'Life-changing' moment brings two friends closer

At ceremony, mayor recognizes teen's 'heroic' CPR actions
2013-01-15T00:00:00Z 'Life-changing' moment brings two friends closerCarmen Duarte Arizona Daily Star Arizona Daily Star
January 15, 2013 12:00 am  • 

Erika Yee and Chris Miller are connected in a way that may not be obvious.

The two University High School students are friends and in band and trigonometry classes together.

But in October they both experienced a "life-changing" event when Yee saved Miller's life.

On Monday, Yee, 17, was recognized with a copper plaque by Tucson Mayor Jonathan Rothschild for saving Miller's life with continuous chest-compression CPR.

"We are here to acknowledge Erika's heroic efforts," Rothschild said.

Miller, 16, stood close by looking at Yee during a ceremony at the mayor's office.

Miller, a sophomore, recalled the evening when he, Yee and other students were on campus for a function and were about to eat dinner.

Miller was standing in line to pay for his grilled burger, and talking to friends when he collapsed.

"A circle of people formed around him," said Yee, explaining that she saw the commotion and went to help.

She saw that Miller was seizing and wasn't breathing.

"He went into cardiac arrest," recalled Yee, a junior, who began chest-compressions until Tucson Fire Department paramedics arrived and took Miller to Tucson Medical Center.

"I woke up in a hospital bed, and people told me I had a seizure," said Miller, who did not remember passing out. Miller said he was treated at TMC before being transferred to University of Arizona Medical Center, where he underwent a series of examinations.

Doctors could not give him or his family a definitive answer about why he experienced a cardiac arrest, Miller said. But in case it happens again, doctors surgically placed a defibrillator under the skin below his collarbone to shock his heart into beating again, Miller said.

Miller said he does know two things - he is glad to be alive and to have Yee as his friend.

"We have known each other for quite some time. We are even closer now," Miller said.

Yee added: "This experience was life-changing. It is something that we won't forget."

Yee learned the lifesaving technique last summer at Camp Fury, a Girl Scouts firefighting camp.
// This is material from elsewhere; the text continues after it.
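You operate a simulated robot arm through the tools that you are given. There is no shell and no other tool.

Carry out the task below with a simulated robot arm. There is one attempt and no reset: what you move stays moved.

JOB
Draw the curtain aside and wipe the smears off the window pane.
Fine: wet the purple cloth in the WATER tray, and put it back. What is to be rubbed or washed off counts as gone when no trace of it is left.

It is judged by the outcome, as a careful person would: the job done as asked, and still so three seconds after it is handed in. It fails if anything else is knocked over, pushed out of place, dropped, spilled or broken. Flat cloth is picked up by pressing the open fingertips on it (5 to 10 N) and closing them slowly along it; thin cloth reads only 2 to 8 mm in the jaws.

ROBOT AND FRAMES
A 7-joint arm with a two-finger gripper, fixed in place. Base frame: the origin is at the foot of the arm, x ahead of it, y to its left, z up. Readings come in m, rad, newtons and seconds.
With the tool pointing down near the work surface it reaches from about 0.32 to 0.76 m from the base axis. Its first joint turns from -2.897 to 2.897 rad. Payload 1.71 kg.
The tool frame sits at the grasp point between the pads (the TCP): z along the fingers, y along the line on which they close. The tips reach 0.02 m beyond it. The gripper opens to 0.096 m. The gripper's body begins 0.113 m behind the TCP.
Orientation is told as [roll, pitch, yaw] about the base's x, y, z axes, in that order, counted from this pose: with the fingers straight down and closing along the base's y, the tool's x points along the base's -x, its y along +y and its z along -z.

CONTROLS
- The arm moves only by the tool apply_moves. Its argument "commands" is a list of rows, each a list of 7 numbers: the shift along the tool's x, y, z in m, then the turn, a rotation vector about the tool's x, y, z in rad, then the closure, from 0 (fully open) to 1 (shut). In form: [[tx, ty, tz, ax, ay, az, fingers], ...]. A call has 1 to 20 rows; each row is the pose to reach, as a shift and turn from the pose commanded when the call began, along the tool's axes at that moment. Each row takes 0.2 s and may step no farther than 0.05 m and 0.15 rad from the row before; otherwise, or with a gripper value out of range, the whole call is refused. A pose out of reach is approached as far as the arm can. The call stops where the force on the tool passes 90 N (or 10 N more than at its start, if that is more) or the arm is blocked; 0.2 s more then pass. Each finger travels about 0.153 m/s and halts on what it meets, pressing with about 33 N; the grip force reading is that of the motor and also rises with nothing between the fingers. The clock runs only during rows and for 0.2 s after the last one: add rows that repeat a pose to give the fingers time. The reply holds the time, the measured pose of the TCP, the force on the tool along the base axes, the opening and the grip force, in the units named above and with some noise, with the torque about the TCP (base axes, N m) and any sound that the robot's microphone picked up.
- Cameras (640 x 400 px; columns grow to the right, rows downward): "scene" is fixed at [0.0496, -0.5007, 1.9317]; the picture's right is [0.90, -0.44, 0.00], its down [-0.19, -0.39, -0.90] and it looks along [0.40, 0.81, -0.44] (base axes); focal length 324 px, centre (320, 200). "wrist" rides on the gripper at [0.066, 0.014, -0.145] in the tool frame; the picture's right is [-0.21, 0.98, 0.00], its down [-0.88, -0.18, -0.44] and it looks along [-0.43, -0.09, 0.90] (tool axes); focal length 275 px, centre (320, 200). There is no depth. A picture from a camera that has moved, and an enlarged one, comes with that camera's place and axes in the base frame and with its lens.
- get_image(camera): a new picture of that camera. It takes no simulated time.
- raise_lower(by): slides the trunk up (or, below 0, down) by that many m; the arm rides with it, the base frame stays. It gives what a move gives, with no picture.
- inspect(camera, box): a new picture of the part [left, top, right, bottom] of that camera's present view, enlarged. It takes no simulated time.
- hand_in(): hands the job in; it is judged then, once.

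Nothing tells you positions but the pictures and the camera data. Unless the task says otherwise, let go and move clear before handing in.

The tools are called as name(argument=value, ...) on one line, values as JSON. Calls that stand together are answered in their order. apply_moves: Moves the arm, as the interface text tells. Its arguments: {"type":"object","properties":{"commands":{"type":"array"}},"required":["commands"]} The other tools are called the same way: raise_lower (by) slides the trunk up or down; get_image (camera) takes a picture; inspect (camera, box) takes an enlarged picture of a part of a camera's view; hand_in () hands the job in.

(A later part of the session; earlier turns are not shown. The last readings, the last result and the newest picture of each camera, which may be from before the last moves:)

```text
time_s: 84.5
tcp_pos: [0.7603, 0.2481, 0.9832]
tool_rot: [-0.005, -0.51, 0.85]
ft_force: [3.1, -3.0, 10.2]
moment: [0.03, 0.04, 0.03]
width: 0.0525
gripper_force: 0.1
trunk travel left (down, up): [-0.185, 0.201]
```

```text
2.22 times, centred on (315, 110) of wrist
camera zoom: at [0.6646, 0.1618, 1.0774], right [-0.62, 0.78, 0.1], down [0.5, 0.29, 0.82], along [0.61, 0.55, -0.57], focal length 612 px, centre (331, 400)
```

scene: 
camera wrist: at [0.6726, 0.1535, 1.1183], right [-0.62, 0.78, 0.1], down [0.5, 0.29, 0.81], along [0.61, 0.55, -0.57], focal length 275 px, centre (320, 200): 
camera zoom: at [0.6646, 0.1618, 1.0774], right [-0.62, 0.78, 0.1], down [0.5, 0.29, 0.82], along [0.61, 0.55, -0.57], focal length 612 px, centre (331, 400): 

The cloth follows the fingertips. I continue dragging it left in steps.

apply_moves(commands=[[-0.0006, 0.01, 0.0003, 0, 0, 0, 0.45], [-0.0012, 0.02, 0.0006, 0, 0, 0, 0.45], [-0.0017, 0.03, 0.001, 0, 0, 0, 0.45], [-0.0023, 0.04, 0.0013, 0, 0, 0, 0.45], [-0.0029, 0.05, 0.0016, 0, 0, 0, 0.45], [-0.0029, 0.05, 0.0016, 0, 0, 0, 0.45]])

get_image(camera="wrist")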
The method has saved an additional 1,016 lives in Arizona in the past decade, said Dr. Karl Kern, a co-founder of chest-compression-only CPR.

All Tucson-area fire departments and about 80 percent of fire departments in Arizona use the method, said Kern, a professor and acting chief of the cardiology at the University of Arizona's Sarver Heart Center.

Kern said mouth-to-mouth CPR does have its role for infants and drowning incidents. "Unless there is a breathing problem, you don't need to do mouth-to-mouth CPR, Kern said.